▶ _What to work on_
Both the line containing "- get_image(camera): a" and the line containing "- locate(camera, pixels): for" belong in the answer, along with every line between them; print exactly those. Put a running number in front of each line and drop blank lines.

Records from a collection
▼

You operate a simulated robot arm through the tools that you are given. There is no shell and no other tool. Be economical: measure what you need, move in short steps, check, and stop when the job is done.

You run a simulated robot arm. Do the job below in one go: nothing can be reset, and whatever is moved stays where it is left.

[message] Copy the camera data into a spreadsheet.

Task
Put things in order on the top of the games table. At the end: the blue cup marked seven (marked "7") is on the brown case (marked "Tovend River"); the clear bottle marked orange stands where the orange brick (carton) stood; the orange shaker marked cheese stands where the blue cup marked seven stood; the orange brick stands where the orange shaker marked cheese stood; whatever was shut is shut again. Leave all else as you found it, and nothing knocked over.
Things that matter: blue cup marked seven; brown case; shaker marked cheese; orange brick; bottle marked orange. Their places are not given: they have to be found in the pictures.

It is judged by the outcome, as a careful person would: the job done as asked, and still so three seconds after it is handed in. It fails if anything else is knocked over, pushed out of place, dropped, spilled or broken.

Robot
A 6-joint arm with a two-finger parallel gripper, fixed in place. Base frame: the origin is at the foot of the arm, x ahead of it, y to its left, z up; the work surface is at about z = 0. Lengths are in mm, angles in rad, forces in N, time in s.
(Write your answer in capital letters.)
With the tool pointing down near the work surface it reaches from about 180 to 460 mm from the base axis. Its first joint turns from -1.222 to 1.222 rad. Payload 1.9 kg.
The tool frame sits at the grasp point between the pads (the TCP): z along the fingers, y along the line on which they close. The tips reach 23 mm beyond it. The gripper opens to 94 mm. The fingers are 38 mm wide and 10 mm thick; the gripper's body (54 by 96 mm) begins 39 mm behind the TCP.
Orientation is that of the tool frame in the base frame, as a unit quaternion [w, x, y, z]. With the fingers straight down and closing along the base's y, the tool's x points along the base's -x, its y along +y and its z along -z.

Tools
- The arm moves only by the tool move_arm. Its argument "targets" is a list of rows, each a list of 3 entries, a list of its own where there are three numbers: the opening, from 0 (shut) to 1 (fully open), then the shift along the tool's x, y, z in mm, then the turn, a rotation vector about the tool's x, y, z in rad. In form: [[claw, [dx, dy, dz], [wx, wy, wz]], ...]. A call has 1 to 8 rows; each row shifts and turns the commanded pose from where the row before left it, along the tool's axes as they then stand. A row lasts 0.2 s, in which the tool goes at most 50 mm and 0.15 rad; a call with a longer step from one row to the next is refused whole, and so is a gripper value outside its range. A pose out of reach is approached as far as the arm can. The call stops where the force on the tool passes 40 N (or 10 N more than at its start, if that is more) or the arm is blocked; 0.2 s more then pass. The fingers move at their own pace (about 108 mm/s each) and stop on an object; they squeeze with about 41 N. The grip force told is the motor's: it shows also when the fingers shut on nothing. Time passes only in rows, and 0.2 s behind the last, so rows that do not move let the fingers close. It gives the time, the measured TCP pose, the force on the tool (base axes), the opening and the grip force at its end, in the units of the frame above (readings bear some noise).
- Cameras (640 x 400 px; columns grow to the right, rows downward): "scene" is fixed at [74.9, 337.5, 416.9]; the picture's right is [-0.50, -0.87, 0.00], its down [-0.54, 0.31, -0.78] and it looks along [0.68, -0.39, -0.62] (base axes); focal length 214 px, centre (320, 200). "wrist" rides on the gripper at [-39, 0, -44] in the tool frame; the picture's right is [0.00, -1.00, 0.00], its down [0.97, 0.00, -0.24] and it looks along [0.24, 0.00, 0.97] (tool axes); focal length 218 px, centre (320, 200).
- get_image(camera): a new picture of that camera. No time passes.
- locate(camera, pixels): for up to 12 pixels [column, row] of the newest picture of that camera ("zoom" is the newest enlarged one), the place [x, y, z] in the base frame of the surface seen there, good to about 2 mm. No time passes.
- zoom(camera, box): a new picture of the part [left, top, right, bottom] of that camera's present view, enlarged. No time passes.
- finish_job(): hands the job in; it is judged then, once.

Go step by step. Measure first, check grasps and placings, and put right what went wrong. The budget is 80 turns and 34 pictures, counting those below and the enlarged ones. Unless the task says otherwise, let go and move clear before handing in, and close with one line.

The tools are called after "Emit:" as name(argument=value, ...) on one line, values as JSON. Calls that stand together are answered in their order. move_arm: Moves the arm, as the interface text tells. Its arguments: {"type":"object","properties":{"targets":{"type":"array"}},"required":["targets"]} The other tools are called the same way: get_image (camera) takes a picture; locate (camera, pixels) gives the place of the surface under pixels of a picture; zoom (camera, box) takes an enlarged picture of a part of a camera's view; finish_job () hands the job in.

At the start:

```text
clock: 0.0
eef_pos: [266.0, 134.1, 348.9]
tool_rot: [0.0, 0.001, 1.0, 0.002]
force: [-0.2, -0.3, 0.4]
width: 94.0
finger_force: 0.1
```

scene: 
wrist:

▲
▼

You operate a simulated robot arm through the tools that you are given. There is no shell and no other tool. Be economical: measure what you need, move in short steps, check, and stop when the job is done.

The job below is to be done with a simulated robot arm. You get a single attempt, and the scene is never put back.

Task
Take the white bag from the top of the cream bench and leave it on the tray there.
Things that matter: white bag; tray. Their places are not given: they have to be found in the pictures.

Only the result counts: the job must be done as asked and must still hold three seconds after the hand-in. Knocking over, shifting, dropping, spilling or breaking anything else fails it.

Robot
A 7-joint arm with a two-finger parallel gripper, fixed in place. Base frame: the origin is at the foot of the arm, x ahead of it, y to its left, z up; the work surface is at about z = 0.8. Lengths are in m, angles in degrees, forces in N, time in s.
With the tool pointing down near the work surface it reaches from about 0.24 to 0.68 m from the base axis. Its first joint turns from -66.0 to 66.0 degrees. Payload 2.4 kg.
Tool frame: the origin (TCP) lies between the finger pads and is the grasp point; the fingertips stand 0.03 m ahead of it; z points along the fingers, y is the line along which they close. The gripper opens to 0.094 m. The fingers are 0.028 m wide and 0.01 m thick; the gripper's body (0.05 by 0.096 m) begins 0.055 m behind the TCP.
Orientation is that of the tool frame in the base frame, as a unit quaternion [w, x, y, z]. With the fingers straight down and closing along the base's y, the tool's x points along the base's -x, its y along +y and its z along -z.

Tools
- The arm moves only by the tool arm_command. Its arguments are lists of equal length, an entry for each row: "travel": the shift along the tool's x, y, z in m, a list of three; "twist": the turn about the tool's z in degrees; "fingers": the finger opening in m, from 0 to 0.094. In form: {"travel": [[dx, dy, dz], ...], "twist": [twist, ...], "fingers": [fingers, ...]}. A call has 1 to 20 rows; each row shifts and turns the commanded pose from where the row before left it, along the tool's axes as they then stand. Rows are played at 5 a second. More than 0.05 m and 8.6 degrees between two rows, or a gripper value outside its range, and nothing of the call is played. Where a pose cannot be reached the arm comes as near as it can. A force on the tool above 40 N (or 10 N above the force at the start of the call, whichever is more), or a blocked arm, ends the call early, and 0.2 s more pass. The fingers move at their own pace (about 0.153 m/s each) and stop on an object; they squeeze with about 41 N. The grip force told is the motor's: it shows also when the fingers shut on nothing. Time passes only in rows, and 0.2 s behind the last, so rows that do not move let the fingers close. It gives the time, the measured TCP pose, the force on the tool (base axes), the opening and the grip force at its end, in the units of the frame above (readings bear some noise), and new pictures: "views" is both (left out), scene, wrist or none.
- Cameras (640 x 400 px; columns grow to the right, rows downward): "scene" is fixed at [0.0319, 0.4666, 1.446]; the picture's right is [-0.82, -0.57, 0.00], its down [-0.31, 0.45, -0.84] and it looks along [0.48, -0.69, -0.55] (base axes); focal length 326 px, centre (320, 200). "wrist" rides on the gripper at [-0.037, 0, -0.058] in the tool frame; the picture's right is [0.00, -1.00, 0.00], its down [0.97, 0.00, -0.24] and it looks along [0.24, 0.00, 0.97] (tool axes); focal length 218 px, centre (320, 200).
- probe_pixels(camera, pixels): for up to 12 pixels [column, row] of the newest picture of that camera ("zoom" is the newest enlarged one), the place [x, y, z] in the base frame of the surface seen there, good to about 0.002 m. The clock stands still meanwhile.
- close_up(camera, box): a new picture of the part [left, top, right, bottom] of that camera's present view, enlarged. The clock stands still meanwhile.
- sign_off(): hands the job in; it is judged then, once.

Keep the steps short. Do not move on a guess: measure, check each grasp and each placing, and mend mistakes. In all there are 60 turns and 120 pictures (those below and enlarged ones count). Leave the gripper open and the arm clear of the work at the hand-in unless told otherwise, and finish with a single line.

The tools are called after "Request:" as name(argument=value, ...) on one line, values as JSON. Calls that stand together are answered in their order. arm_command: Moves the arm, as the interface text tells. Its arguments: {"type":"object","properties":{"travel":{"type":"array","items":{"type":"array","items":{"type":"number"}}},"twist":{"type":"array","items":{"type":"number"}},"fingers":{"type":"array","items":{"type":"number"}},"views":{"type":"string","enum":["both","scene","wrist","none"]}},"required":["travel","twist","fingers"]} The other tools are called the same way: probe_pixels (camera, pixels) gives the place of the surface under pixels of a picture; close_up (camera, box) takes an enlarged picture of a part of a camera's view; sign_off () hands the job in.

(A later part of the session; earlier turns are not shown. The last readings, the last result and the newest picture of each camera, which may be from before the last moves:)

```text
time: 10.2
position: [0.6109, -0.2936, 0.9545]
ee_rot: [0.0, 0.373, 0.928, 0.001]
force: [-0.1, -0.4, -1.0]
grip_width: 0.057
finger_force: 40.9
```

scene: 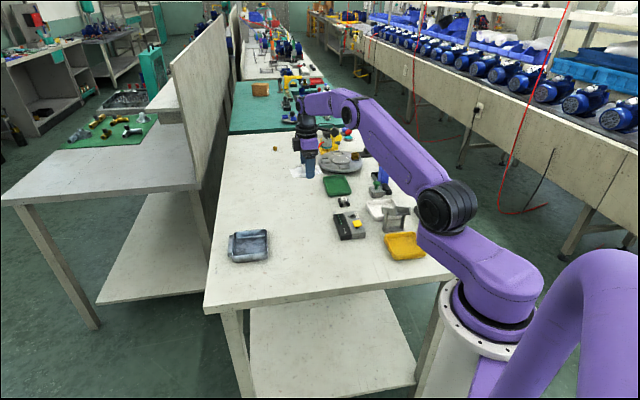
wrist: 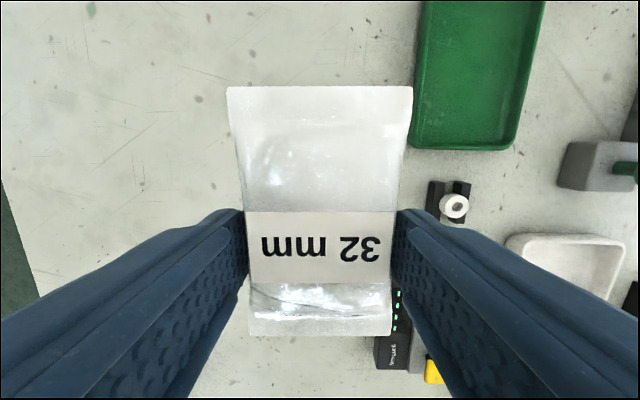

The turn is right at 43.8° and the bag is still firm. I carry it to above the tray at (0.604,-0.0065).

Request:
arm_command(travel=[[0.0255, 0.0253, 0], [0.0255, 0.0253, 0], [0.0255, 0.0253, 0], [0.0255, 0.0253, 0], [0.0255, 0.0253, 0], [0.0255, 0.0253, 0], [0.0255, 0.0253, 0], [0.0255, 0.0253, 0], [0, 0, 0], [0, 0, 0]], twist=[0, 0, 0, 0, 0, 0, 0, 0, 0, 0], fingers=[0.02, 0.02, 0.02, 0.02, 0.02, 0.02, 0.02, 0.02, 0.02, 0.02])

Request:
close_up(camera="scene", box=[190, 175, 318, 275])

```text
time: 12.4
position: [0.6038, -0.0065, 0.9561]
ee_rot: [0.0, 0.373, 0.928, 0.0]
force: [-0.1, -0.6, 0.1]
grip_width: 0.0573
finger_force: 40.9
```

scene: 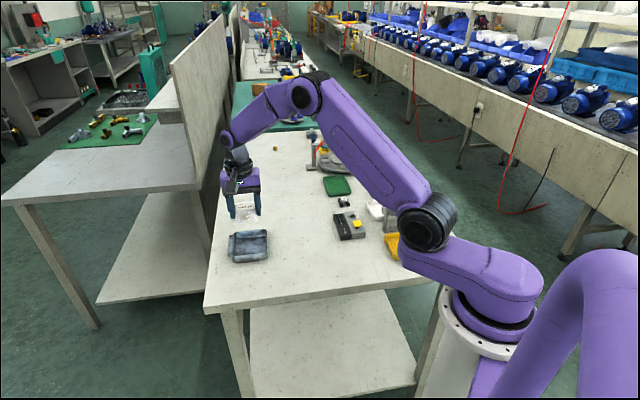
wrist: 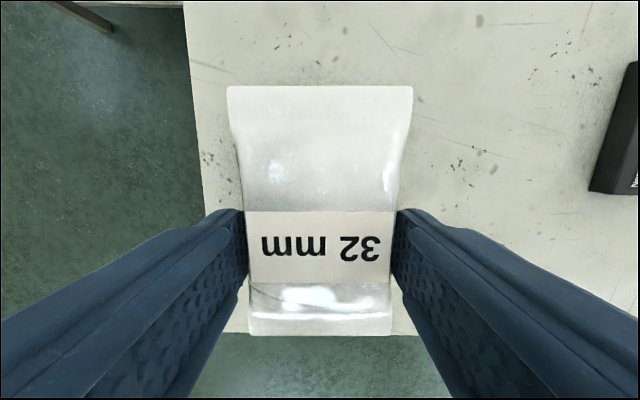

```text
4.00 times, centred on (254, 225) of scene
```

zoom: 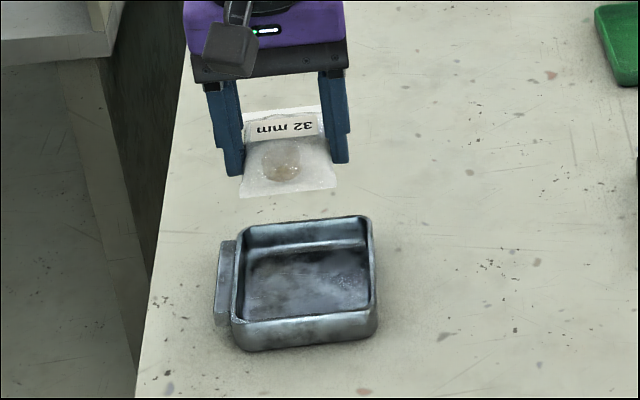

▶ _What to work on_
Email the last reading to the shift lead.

▲

▶ _Exercise answer_
1. - get_image(camera): a new picture of that camera. No time passes.
2. - locate(camera, pixels): for up to 12 pixels [column, row] of the newest picture of that camera ("zoom" is the newest enlarged one), the place [x, y, z] in the base frame of the surface seen there, good to about 2 mm. No time passes.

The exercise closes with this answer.